Dnanananana Fat girl (cue batman theme)
Yep. that’s one of the few affectionate names I got called in Primary School.
I read that now and laugh, as it’s actually pretty funny and I love a good pun, but it’s moments like these that slowly embedded my fear of being fat and established my beliefs that my weight and the way I looked defined who I was.
Growing up I was always taller than everyone else, but on top of that I was also a lot bigger than everyone else too, which made me stand out.
This, along with the fact I was also good at sport, was an easy way to put a person down a peg or two (or in my case a keg or two) when they're getting beaten.
Teasing like the batman themed song occurred a lot growing up and I always wished that I could change.
I always wished I were skinnier. That life would be complete if I was small and petite like the other girls.
It wasn’t until I was in high school that I started to lean out, but by this stage the damage had already been done and the only way I would be good enough and accepted was if I was skinny.
Commence: Operation skinny.
My obsession with food and exercise had begun and I would often restrict foods or cut certain ‘bad’ foods out.
I would then reward myself for being so disciplined for the week that I would often have a binge day where I could easily consume a litre of ice-cream or a block of chocolate - no worries.
This coincided with the over exercising. Punishing myself for eating ‘bad foods’. I was constantly basing my work outs on what I ate that day or what I was planning on eating in the day ahead. If I knew I was going out and likely to make bad food choices then extra hard sessions would be on the cards - regardless of whether I was feeling tired or fatigued.
At this stage I was also playing professional netball and it wouldn't be unusual for me to do additional training sessions outside of our already heavy work load. My body was often sore and tired but would never let on that this was the case.
I would always be in control of my food for the day, food prepping, which isn’t necessarily a bad thing, but if I derailed from this then I would feel guilty and beat myself up. Maybe skip a meal later, maybe do extra exercise. If someone spontaneously suggested we go out for lunch (and ruin my plans) I would have a melt down inside as I would feel like I have no control of the situation.
I legitimately would think that I would just wake up overweight and all the taunting would start again.
These thoughts are completely irrational but it would genuinely stress me out.
This theme has continued for much of my adult life. Since I have started working on myself I have become a lot more self-aware of my thoughts and really breaking them down. I started to realise that I exercised A LOT for punishment for the food I ate in order to gain the perfect body (which I'm finding is a never ending cycle).

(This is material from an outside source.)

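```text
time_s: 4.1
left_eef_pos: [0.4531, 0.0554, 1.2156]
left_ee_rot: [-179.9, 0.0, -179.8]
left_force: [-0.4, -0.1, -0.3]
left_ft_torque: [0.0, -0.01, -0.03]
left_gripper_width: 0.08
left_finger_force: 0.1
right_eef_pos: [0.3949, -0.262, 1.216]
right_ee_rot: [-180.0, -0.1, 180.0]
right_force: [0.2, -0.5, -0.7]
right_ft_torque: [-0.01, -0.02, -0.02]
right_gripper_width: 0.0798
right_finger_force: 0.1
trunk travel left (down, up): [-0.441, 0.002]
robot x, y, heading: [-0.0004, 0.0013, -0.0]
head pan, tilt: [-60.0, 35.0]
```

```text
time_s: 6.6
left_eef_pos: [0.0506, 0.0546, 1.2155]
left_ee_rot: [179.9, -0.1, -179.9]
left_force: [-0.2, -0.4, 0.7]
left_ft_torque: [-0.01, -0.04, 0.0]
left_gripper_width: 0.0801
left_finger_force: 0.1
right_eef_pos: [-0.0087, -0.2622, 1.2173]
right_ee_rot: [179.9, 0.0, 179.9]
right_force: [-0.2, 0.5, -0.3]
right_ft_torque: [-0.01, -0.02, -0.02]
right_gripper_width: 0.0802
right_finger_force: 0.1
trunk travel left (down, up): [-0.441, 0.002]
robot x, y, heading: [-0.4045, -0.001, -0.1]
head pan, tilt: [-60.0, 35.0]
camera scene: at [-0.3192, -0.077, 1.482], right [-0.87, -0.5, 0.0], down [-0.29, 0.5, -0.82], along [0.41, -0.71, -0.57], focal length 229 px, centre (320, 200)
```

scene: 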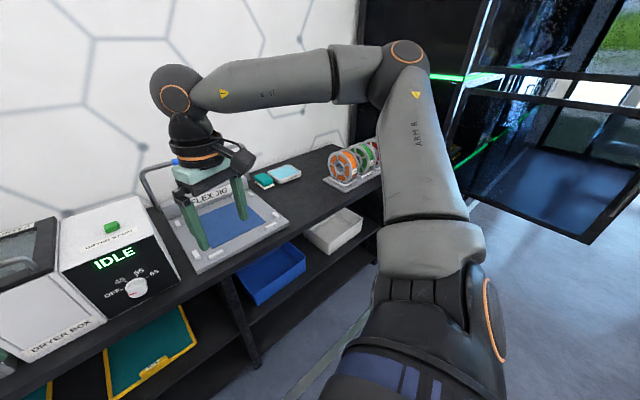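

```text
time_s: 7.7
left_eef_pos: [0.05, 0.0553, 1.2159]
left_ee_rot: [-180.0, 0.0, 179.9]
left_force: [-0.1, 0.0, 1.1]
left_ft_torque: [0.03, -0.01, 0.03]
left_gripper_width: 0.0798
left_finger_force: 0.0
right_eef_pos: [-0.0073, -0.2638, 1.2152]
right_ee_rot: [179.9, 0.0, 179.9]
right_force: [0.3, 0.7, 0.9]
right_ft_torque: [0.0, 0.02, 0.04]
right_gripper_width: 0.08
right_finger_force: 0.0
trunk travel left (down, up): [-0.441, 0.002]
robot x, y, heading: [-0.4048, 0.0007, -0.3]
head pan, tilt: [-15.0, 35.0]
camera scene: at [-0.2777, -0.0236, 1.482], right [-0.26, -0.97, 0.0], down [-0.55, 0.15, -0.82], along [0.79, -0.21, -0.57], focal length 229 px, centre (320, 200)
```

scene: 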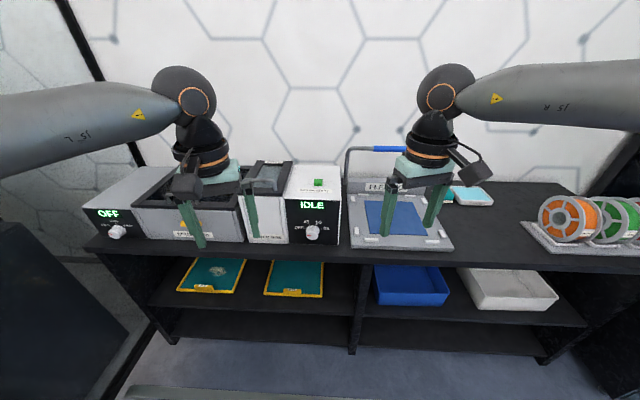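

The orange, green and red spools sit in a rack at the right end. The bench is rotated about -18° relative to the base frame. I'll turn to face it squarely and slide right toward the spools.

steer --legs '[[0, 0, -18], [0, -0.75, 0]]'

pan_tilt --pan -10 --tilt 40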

My mindset was always in a state of lack.
That I was never good enough, never pretty enough, never skinny enough, never smart enough… From where I’ve been and where I am now I have come a long way, but I can still fall back into this trap.
Now that I am a lot more self-aware when I am having these unhelpful thoughts I try to be more rational with my thinking and the likely hood of any of these crazy thoughts coming to fruition.
We have all had moments where we feel that we are not good enough.
We have marketing thrown at us all the time trying to create a bigger gap between were we are and where we ‘should’ be. What we look like and what we ‘should’ look like. What we have and what we ‘should’ have.
We have this unrealistic expectation that life will be better when we achieved these unrealistic expectations, or that people will like you more, but the reality is we are never satisfied as human beings.
Even if you reached your unrealistic goal, you’ll only find something else that you are missing or that could be better.
I could continue on the merry-go-round but instead, I am choosing to accept myself just the way I am.
Knowing that I am doing everything that I can to make sure I’m healthy.
That’s not just the exercise I do or the food that I eat, but most importantly in my mind and the way I think about myself.